> [Passage shown]:
******

3. Canada needs significant regulatory reform focused on productivity enhancement. Regulations are a form of hidden taxation. As they raise the cost of doing business, Canadians end up paying a relatively higher price for goods and services. They also kill jobs by making Canada less competitive. In the aftermath of September 11th, SMEs have been one of Canada’s strengths. Small businesses have helped maintain Canadian employment levels and we owe it to them to take leadership in creating a more vibrant economic environment.

The PC-DRC recommends implementation of an annual “Red Tape Budget” in addition to the annual spending budget. This would afford Parliament the opportunity to debate the regulatory burden on both Canadian business and individuals. The regulatory budget would detail the estimated total cost of each individual regulation, including the enforcement costs to the government and the compliance costs to individual citizens and businesses. A regulatory budget would help hold governments accountable for the full costs of their regulations and could prevent the current patchwork of redundant regulation that can stifle Canadian enterprise.

The use of sunset clauses can help ensure that the raison d’etre of a regulation is reviewed periodically. Currently, once a regulation is on the books it is there forever, even after it has ceased to provide a public benefit.

4. The PC-DRC endorses a system, as it existed prior to the late 1960s, whereby a certain number of departments selected by the Opposition would have their Estimates scrutinized by Parliament, without a time limit. Forcing Ministers to defend their department estimates in the House of Commons would improve parliamentary scrutiny on government spending, and strengthen the role of Members of Parliament.

5. In the U.S., the basic investment vehicle for venture capital investment is the Limited Partnership. The PC-DRC proposes that the Income Tax Act be amended to allow Limited Partnerships to play the same role in Canada.

The Act should be amended to add a special rule applicable to limited partnerships similar to the rule in section 259 of the Act that applies to trusts. This rule would ignore the interest in the partnership and would treat the partner as holding directly a proportionate interest in the assets of the partnership. If such assets were Canadian, they would be treated as Canadian in contrast to the present regime that deems them to be foreign.

In addition, as a Limited Partnership does not restrict the percentage of its ownership that can be held by a single investor, the 30 per cent restriction referred to above would be eliminated.

To further improve the Canadian environment for venture capital we recommend:

(i) Eliminating tax on capital gains realized by foreign investors;

(ii) Eliminating withholding tax on interest;

(iii) Extending treaty protection to limited liability companies;

(iv) Having more equitable tax treatment for cross border mergers;

(v) Having employee stock options in Canadian controlled private; corporations (“CCPCs”); and

(vi) Having broader rollover privileges for reinvestment in CCPCs.

Clearly, the elimination of personal capital gains tax would dramatically strengthen Canada’s venture capital community.

6. Currently, a tax-free allowance of $1,000 is provided only to those Emergency Service Volunteers who receive remuneration for their services. This policy discriminates against rural firefighters, for example, who rarely receive any compensation. The Income Tax Act should be amended to provide a tax credit of $1,000 to all Emergency Service Volunteers. This initiative is particularly important in a post-September 11 environment.

7. A tax credit should be introduced based on the repayment of the Canada Student Loan principal, to a maximum of 10 per cent of the principal, per year, for the first ten years after graduation provided the individual remains in Canada.

******

> [Data]:
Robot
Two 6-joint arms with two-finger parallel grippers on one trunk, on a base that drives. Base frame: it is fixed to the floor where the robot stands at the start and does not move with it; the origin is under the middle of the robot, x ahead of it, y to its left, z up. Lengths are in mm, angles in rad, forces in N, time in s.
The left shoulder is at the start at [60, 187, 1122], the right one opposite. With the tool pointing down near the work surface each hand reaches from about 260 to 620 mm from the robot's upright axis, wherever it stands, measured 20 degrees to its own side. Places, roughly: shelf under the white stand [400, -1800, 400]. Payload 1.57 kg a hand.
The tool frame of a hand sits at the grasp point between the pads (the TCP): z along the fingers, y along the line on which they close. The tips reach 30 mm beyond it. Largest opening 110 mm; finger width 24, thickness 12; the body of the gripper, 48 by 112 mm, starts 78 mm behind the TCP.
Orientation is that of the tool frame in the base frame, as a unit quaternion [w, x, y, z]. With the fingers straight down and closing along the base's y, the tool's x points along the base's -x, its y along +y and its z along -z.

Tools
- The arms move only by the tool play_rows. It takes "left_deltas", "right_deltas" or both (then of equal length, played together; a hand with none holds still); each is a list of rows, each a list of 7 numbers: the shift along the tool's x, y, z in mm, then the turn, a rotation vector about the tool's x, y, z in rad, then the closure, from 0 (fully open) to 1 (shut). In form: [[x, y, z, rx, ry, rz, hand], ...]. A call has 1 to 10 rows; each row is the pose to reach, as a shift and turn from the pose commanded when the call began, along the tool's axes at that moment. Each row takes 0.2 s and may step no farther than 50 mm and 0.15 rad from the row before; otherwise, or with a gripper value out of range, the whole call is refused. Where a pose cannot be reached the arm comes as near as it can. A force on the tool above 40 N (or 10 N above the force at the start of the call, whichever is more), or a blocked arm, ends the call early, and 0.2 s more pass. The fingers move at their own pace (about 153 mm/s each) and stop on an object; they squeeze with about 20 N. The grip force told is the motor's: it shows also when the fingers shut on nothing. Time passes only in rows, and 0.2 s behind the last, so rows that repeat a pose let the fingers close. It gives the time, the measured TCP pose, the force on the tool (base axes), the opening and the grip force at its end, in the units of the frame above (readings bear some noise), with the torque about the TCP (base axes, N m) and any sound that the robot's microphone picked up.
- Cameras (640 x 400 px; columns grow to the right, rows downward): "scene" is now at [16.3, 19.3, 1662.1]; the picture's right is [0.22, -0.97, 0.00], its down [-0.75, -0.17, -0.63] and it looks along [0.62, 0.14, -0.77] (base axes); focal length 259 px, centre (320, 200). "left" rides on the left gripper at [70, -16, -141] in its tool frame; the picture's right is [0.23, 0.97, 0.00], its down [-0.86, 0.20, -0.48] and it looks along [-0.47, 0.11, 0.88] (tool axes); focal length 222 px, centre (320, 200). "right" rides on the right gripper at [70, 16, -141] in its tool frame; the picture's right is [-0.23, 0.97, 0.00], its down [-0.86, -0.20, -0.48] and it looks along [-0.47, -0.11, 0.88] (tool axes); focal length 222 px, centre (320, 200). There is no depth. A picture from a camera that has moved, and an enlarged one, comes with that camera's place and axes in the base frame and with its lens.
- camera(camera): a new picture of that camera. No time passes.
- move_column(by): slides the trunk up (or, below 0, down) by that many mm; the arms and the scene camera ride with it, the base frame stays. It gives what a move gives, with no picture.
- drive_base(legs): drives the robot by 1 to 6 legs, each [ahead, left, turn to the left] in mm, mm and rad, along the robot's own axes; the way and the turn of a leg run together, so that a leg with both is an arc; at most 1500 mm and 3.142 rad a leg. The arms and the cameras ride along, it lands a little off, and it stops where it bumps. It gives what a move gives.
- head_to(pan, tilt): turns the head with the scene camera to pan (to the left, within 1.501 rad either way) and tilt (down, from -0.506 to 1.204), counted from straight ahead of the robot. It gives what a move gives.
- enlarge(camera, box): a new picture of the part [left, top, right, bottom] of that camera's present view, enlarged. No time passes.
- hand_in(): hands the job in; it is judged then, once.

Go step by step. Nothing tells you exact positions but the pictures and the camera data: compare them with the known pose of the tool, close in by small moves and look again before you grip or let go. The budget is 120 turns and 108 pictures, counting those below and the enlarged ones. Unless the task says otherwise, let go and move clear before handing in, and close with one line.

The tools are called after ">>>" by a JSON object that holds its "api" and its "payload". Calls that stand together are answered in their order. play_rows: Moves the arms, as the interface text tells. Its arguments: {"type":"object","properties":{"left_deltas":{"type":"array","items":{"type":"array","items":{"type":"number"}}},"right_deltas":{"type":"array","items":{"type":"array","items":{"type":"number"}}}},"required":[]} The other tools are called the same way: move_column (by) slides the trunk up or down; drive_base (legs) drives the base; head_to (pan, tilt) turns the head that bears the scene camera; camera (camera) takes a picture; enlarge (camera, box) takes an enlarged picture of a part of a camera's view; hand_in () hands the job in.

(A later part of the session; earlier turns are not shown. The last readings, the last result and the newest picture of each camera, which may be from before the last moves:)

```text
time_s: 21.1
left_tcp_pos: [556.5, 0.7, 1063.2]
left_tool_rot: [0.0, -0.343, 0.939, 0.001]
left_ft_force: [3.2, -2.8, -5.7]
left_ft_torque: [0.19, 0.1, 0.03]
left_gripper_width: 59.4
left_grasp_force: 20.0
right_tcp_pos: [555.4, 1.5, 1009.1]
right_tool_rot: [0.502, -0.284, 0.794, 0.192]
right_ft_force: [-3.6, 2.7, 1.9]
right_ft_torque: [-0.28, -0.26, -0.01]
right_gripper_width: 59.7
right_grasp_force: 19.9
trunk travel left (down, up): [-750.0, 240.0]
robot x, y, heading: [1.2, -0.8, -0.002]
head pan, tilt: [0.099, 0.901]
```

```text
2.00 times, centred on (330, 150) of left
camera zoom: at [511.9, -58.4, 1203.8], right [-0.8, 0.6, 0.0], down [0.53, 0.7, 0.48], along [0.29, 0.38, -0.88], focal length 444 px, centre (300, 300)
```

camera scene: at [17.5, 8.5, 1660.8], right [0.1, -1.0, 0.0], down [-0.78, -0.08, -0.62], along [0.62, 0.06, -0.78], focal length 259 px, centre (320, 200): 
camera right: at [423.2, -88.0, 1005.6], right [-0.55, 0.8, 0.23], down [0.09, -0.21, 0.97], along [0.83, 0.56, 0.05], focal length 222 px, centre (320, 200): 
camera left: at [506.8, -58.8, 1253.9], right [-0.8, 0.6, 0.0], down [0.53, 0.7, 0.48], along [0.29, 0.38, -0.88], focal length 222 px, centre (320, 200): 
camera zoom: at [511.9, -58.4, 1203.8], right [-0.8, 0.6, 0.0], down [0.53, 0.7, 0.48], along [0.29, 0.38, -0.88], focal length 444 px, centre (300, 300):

******

> [Requirements]:
1. Set down the passage shown as it stands from "The PC-DRC recommends" to "a public benefit.", and nothing more.
2. Carry the passage shown on from its last sentence.

> [Responses by task]:
1.
The PC-DRC recommends implementation of an annual “Red Tape Budget” in addition to the annual spending budget. This would afford Parliament the opportunity to debate the regulatory burden on both Canadian business and individuals. The regulatory budget would detail the estimated total cost of each individual regulation, including the enforcement costs to the government and the compliance costs to individual citizens and businesses. A regulatory budget would help hold governments accountable for the full costs of their regulations and could prevent the current patchwork of redundant regulation that can stifle Canadian enterprise.

The use of sunset clauses can help ensure that the raison d’etre of a regulation is reviewed periodically. Currently, once a regulation is on the books it is there forever, even after it has ceased to provide a public benefit.

2.
Additionally, the federal student assistance program should move to a system where student loans are repaid as a percentage of net after tax income starting the first full working year after graduation.

8. To encourage reservist service in the Canadian military, the income tax act should be amended to exempt military reservists from paying tax on their “Class A” income.Class A” training refers any activity other than full time work with the reserves.

As Canada expands its international commitment we will become more reliant on our reserve forces for “Homeland Defence.”

This exemption will provide an incentive for people to become part of the military reserves. This will need to be accompanied by new legislation protecting the jobs of reservists who are called to active duty.

9. In a post Kyoto environment, the government should be encouraging sound forest management practices. The government should allow forest maintenance expenses to be deducted against income. Private woodlot operators should be provided with the same capital gains tax exemption currently available to farmers.

10. The PC-DRC suggests that a private sector initiative be undertaken in response to the report from the Broadband Task Force. A national broadband initiative is analagous to the laying of the railroad, where the first priority was to connect the major cities. After that, subject to real demand and economics, the outer regions and towns were connected. Canada should have a broadband policy but it should be structured as cost effective and it should be driven mostly by the private sector, not the government.

11. The federal government’s current farm safety net framework fails to meet the needs of farmers across Canada. There has been a devastating impact on farm income due to this summer’s severe drought conditions. Industry analysts have estimated losses to the grains and oilseeds sector to be $2 billion this year. This stark reality is compounded by the fact that there will be less money in the national disaster assistance program this year. The new Canadian Farm Income Program has only $435.5 million budgeted for 2000-2001, compared with more than $600 million in disaster assistance that was delivered in the final year of the Agriculture Income Disaster Assistance program. Additional federal support is required and should be one of the top priorities for the government.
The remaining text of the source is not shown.